An official trailer offered a first glimpse of Poulter as the fictional character, with the actor looking chiseled and showing off his muscular arms — similar to Adam Warlock's appearance in the original comics.

However, looking the part was no small feat for the actor. "It's been a lot of gym work and a very, very specific diet ... [n]ot particularly civilized at times," he told The Independent in April 2022. "Quantities of food you wouldn't necessarily want to ingest. And other times not enough food. I've gone through a series of different diets over the last few months."

Hitting the gym and extreme dieting may have prepared Poulter for his MCU debut, but he urges against replicating his routine.

Will Poulter calls his diet and fitness plan 'unhealthy and unrealistic'

In his interview with The Independent, Will Poulter explained why others should avoid recreating his "Guardians of the Galaxy" fitness plan. "[T]he most important thing is that your mental and physical health has to be number one, and the aesthetic goals have to be secondary," he explained to the publication, saying that it would be "unhealthy and unrealistic" for others to copy his regimen. "I wouldn't recommend anyone do what I did to get ready for that job."

The actor pointed out that his diet prevented him from socializing with friends. He also struggled with his appetite, saying that it was sometimes hard to stomach the food he had to eat, while other times he felt "ready to eat furniture because you're so hungry."

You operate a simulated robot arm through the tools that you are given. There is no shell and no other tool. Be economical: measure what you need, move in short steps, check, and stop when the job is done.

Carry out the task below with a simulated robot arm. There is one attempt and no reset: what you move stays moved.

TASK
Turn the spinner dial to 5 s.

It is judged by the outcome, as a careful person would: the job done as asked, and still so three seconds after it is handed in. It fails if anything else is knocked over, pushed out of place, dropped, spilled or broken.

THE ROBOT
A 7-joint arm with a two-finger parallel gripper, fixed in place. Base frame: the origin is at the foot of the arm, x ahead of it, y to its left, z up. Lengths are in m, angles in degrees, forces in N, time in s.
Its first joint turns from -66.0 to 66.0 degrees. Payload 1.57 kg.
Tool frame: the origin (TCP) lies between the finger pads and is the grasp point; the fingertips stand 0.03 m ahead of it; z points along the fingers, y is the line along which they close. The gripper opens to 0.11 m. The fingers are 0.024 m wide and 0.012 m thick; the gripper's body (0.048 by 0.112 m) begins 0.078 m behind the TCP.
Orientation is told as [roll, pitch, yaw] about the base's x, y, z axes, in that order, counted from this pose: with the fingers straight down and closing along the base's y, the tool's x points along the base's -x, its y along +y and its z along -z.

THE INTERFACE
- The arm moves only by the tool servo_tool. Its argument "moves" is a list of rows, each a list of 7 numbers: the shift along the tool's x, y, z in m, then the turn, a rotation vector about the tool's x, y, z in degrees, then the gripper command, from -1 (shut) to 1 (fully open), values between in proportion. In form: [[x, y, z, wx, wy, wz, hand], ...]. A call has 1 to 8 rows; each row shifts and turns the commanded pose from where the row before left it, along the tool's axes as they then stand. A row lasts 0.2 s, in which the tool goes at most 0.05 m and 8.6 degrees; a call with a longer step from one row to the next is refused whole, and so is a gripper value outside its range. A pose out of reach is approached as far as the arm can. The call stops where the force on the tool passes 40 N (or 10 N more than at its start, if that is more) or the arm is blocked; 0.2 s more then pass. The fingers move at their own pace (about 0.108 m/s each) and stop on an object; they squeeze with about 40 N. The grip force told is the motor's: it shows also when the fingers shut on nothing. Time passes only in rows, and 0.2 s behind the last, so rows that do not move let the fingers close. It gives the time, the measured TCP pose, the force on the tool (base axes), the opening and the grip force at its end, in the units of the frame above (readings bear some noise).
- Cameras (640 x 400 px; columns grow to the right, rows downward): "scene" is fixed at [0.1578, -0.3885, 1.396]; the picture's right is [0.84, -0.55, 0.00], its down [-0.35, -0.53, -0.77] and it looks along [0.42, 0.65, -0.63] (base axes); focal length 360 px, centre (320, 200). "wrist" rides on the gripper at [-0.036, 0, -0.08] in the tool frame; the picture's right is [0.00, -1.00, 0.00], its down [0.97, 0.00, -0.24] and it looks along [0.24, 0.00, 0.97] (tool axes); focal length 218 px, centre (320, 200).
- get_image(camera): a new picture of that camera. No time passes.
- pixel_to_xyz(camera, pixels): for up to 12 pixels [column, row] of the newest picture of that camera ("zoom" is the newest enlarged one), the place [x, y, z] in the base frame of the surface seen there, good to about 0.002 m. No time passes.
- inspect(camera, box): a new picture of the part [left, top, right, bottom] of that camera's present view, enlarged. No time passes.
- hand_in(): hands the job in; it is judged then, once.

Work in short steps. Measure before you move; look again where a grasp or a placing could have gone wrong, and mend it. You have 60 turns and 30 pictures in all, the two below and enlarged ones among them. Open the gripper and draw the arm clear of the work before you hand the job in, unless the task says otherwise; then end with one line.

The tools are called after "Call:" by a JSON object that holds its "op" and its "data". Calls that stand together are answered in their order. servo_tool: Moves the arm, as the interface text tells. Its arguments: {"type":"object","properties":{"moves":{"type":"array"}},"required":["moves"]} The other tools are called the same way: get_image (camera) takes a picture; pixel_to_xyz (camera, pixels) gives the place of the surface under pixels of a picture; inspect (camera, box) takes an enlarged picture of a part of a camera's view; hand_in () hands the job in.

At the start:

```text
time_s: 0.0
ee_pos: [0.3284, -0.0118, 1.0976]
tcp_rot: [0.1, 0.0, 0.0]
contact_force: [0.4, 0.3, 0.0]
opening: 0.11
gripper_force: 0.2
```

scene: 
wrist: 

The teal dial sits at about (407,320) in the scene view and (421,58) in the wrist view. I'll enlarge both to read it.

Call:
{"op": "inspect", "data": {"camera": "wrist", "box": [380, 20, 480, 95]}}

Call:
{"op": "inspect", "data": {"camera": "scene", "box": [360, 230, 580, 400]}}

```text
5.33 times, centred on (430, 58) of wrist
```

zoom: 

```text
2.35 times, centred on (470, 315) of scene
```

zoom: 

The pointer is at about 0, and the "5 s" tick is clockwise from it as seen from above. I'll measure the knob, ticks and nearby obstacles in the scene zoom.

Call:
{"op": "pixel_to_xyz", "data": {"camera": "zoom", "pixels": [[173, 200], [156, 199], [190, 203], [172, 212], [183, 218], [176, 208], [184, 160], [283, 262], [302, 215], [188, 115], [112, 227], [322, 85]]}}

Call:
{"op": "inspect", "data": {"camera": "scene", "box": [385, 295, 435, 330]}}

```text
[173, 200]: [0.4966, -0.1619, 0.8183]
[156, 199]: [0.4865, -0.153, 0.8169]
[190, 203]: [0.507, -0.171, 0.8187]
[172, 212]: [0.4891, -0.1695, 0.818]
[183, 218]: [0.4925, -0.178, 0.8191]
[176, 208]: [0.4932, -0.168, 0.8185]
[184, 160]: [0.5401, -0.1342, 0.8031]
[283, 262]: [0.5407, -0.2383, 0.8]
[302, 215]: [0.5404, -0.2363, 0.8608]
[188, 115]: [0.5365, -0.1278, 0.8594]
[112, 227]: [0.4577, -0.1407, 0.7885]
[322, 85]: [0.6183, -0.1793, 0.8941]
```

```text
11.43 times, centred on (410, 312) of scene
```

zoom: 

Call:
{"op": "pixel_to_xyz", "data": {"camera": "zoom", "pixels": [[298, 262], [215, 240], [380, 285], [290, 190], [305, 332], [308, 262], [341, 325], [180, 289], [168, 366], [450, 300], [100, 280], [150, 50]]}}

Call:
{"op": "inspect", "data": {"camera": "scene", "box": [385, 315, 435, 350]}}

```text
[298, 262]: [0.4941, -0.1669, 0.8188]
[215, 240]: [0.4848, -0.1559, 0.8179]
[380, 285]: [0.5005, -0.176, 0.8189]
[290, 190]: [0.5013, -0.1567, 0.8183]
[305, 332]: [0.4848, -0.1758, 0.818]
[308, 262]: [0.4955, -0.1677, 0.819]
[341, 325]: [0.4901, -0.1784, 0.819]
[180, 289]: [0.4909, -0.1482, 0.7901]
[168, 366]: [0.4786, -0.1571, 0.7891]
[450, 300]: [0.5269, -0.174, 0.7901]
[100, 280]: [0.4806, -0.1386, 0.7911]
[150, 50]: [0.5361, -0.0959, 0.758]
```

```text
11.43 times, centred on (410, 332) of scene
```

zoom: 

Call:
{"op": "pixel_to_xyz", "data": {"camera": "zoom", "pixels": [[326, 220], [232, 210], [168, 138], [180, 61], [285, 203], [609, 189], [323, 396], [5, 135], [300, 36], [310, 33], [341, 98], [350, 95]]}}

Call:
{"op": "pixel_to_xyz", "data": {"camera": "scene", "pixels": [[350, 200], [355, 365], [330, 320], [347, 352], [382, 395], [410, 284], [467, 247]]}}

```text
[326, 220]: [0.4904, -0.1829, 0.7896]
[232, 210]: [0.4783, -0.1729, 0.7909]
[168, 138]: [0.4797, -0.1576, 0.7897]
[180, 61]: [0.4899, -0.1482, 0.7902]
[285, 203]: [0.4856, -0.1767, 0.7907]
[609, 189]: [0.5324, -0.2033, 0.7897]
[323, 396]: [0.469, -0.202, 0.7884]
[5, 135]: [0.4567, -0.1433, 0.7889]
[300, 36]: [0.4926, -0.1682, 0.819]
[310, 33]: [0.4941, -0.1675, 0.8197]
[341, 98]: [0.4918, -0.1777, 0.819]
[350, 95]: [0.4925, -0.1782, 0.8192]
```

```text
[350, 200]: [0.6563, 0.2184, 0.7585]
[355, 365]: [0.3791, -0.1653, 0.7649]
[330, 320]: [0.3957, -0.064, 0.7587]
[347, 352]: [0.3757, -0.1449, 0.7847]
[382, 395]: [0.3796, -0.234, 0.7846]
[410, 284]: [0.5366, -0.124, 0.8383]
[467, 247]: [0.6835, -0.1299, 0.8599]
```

Bulking up like Poulter did to play Adam Warlock could have dangerous consequences, according to MedicalNewsToday. Some people bulk by eating unhealthy, highly processed foods, which can increase the risk of heart disease, stroke, type 2 diabetes, and other health conditions. Additionally, going on extreme diets can trigger fatigue, achiness, nausea, and irritability (per U.S. News and World Report).

A 2018 study published in the Indian Journal of Medical Research also concluded that crash diets rarely work in the long run, and most people eventually resume old eating patterns. While intense fitness and diet routines may work for Marvel Cinematic Universe actors, they aren't so healthy — or beneficial — for people in the real world.